For every line in the data below that contains "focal", copy the line.
· · · · ·
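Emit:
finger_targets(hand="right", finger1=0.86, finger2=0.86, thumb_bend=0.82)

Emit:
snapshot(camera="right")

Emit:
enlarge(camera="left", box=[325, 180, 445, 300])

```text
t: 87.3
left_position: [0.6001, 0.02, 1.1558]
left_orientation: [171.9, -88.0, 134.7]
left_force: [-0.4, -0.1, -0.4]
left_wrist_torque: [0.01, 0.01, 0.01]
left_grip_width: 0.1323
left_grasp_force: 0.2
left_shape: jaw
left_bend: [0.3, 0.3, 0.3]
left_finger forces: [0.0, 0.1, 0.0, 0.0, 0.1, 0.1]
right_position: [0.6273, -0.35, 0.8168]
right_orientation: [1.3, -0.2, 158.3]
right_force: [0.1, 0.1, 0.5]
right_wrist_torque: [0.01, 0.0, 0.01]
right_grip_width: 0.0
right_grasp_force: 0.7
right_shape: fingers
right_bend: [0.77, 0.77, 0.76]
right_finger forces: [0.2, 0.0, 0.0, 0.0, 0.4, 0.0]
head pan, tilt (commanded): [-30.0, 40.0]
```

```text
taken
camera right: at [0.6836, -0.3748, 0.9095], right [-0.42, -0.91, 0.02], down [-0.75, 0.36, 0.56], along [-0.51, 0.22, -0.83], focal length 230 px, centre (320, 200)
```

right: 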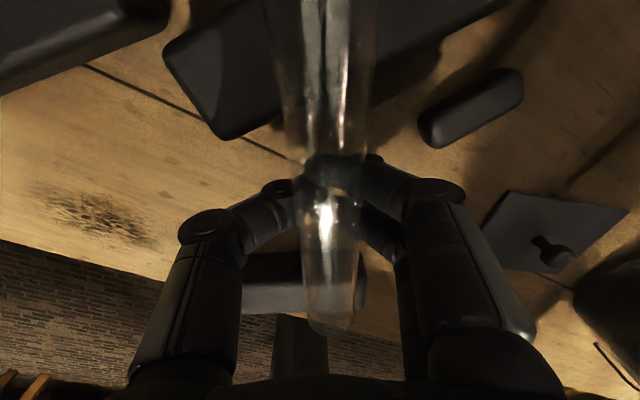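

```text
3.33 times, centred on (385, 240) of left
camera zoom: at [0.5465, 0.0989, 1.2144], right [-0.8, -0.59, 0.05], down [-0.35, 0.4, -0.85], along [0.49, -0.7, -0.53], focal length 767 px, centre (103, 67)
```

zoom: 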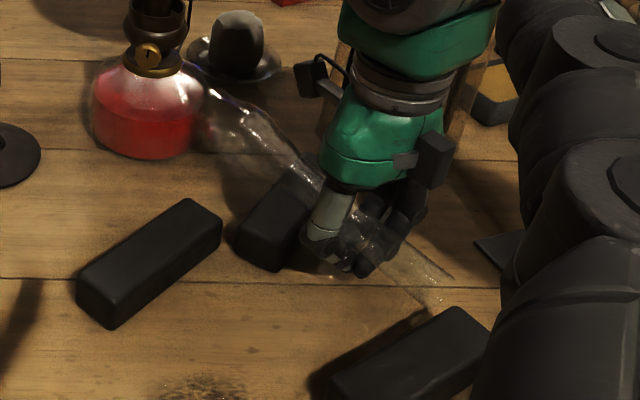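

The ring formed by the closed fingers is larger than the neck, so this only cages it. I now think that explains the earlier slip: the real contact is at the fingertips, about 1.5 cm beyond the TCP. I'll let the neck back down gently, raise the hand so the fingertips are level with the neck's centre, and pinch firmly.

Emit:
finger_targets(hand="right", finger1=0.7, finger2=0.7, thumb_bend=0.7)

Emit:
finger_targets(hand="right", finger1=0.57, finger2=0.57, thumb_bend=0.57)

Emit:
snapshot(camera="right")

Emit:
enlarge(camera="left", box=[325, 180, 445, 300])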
· · · · ·
REPLY TO THE TASK ->
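camera right: at [0.6836, -0.3748, 0.9095], right [-0.42, -0.91, 0.02], down [-0.75, 0.36, 0.56], along [-0.51, 0.22, -0.83], focal length 230 px, centre (320, 200)
camera zoom: at [0.5465, 0.0989, 1.2144], right [-0.8, -0.59, 0.05], down [-0.35, 0.4, -0.85], along [0.49, -0.7, -0.53], focal length 767 px, centre (103, 67)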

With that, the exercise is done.